By Doug Baker, Vice President, Industry Relations, Private Brands, Technology, Food Marketing Instituteroad to technology

When the tech bubble burst at the end of 2000, I was working as a customer business manager at Kraft Foods. The following year, we integrated Nabisco and completed an initial public offering for the company, so we were laser-focused on reinforcing the foundation for a sustainable business model. I can recall how technology was making our lives easier at work – faxes were replaced by emails, I had a cell phone, I regularly got my news online using my laptop computer and this thing called an iPod was making my morning workout routines more enjoyable. While technology was better connecting people, the ill-fated irony was that dotcoms with a business-to-consumer focus were shuttering at rapid rates all around us.

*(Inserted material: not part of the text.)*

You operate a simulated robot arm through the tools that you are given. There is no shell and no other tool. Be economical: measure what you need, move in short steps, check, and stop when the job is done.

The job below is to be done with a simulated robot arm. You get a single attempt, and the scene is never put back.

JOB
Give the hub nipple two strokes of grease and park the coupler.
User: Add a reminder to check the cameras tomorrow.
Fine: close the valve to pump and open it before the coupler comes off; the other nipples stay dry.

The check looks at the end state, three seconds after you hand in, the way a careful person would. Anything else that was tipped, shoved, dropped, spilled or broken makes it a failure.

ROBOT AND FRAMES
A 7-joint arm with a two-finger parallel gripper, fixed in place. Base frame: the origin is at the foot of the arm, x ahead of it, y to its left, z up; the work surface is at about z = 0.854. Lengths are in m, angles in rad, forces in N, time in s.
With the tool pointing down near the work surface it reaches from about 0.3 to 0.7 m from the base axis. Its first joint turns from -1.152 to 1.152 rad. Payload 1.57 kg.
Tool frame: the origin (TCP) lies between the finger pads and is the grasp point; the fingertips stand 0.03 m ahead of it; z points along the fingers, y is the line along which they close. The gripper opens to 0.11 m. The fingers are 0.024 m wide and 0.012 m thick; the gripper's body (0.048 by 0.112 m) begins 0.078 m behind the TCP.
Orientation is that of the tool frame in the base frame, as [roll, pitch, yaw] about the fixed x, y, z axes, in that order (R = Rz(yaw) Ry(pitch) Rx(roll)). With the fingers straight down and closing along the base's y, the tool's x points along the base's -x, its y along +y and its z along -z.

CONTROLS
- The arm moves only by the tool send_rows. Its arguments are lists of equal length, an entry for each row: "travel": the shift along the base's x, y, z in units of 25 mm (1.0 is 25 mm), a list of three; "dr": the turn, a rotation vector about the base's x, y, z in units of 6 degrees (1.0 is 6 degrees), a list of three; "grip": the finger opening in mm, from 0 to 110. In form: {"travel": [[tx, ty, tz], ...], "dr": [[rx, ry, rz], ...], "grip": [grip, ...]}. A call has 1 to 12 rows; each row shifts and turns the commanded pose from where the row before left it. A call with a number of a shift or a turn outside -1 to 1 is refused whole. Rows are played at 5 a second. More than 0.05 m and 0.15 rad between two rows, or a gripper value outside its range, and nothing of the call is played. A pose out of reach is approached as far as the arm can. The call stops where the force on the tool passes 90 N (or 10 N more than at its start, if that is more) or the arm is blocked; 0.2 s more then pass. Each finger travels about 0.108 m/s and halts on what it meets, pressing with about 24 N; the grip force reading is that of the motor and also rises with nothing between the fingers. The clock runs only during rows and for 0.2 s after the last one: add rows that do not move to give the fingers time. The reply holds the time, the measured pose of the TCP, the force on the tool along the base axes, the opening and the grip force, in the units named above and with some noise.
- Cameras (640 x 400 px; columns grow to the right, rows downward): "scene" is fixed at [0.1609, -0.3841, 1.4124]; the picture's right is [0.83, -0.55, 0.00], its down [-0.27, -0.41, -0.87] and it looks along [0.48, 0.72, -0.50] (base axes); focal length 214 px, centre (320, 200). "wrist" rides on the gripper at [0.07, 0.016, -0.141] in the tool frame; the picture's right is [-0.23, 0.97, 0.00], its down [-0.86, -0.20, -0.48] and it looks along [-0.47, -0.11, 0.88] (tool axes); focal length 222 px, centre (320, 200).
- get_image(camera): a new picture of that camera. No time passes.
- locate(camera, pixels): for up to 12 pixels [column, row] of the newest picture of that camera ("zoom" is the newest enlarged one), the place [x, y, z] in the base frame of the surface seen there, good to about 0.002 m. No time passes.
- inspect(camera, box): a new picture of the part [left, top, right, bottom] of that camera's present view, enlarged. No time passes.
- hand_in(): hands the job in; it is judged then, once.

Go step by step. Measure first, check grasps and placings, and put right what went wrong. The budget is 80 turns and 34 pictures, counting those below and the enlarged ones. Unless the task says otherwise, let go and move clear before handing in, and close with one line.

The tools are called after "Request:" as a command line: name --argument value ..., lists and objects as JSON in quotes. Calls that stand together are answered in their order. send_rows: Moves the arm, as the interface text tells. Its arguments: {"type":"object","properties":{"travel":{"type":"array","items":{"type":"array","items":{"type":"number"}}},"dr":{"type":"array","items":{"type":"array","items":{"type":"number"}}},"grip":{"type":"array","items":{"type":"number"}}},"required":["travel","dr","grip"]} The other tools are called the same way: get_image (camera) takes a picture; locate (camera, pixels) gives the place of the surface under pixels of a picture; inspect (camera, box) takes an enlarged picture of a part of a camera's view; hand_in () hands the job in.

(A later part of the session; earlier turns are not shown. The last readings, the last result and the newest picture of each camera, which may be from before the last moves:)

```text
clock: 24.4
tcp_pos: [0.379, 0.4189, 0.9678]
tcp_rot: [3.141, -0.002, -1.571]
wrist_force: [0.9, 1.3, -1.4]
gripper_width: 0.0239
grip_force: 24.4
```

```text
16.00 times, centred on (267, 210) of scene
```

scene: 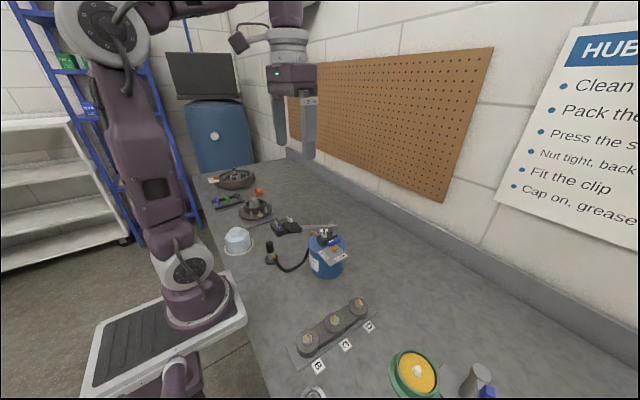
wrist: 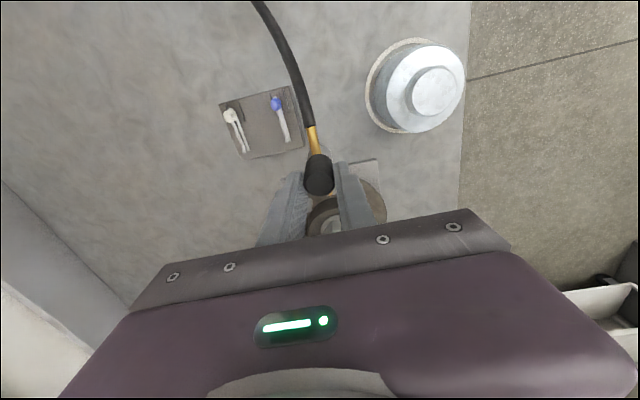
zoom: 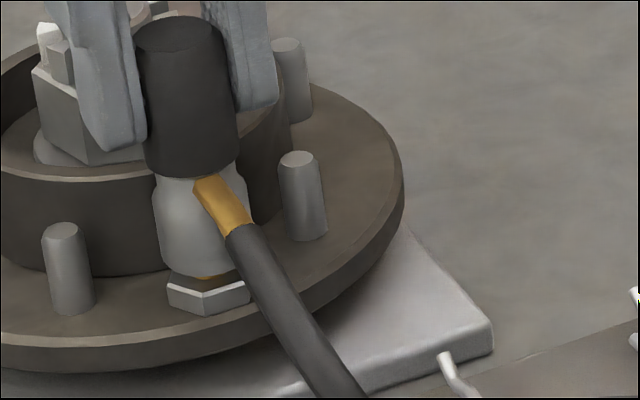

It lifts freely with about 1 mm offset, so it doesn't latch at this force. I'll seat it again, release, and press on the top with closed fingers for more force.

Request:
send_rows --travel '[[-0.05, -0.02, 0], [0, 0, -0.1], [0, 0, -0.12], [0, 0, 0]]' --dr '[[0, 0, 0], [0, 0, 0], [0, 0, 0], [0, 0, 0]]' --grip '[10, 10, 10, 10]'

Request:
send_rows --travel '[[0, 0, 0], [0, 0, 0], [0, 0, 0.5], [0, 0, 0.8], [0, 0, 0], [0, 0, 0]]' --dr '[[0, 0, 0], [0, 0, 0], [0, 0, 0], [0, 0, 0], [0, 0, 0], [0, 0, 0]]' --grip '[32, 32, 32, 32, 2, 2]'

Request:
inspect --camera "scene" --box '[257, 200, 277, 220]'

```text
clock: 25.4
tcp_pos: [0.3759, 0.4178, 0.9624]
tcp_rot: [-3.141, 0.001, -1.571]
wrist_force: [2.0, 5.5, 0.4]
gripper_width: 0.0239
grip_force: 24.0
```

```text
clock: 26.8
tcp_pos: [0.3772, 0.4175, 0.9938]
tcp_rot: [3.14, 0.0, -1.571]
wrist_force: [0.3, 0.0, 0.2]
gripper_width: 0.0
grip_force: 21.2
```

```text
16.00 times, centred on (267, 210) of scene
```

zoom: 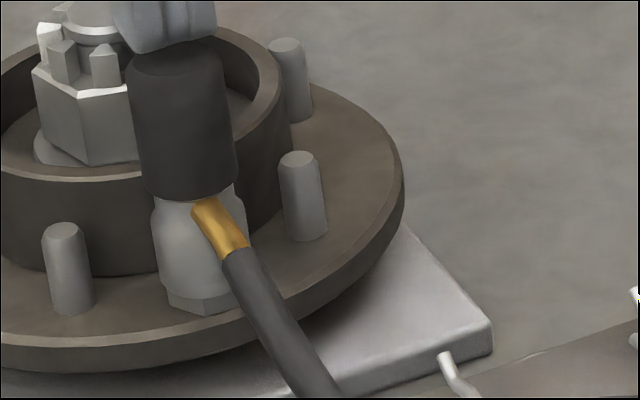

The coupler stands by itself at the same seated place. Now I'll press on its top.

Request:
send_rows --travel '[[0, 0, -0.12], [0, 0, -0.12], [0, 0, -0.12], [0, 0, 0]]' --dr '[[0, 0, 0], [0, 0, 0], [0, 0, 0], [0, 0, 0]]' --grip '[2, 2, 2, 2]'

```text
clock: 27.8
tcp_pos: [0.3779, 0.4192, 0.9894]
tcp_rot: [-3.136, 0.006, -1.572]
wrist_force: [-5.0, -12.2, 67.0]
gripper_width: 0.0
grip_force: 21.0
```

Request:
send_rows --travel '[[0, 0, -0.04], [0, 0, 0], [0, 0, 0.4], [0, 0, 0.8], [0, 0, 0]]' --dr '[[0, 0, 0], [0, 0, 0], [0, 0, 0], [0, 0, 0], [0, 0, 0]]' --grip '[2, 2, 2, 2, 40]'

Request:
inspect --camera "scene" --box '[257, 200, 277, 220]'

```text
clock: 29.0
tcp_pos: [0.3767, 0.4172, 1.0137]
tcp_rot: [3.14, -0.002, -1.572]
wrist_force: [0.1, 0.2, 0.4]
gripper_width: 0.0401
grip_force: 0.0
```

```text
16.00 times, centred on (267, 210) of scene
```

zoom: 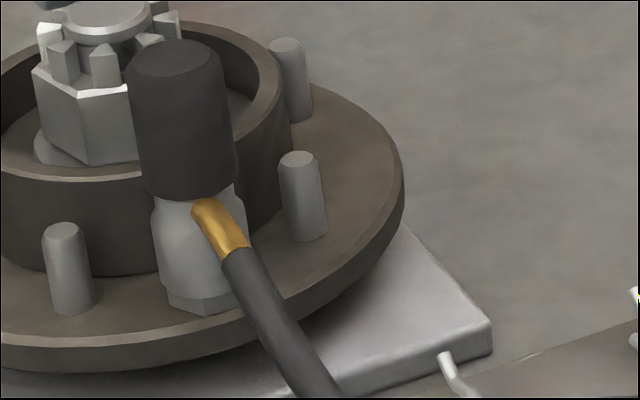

Over time we witnessed books, music and banking as the first industries to reach online maturity. Flash forward to today and we’re arguably the last industry to enter the ecommerce world – and that pace of change is aggressive. Grocery is such a fast-moving ecommerce segment we’re predicting with Nielsen that by 2022 or 2024, every U.S. household will be spending $850 online for food and beverage annually.  While our initiative with Nielsen this year will look at six specific areas of opportunity to improve within an ecommerce strategy, we’re recommending a crawl, walk and run model for resource investment. Still, some companies are literally sprinting.

A well-regarded food retail CEO claimed several years ago, “I want to be a health care company that happens to sell groceries.” Now, I feel like I’m hearing and witnessing more often, “I want to be a technology company that happens to sell food.” From Ahold/Delhaize to Brookshire and Coburn’s, food retailers are increasingly considering store technology investments as they expand their core competencies. And partnerships with ecommerce platforms like Instacart and HelloFresh and technology suppliers like Rosie are also making home delivery and click-and-collect solutions more relevant to the average grocery shopper.

FMI members are also looking at the people, processes and technologies that will make this future of food retail tangible for their shoppers. We’re witnessing this trifecta come to life with an intense focus on the future of our workforce. For instance, Computerworld ranked Kroger Technology as one of the best places to work and the company recently announced pursuits for a tech-hub in downtown Cincinnati. In another new survey, Morning Consult suggests that “tech giants dominate among 18-29-year-olds” when it comes to the most-loved brands by young adults, a listing that includes Amazon, Target, Dollar Tree and major consumer packaged goods companies that are shaping young consumers’ choices.

I’m optimistic for the dotcom boom in grocery. Technology is just the enabler to a more accessible way of shopping for food and consumer products, and as an industry rooted in customer service, we’ll be witness to myriad ways of how technology is reshaping our workforce, our businesses and our communities. Consider this: What was once “tornado alley” could ultimately become the next Silicon Valley.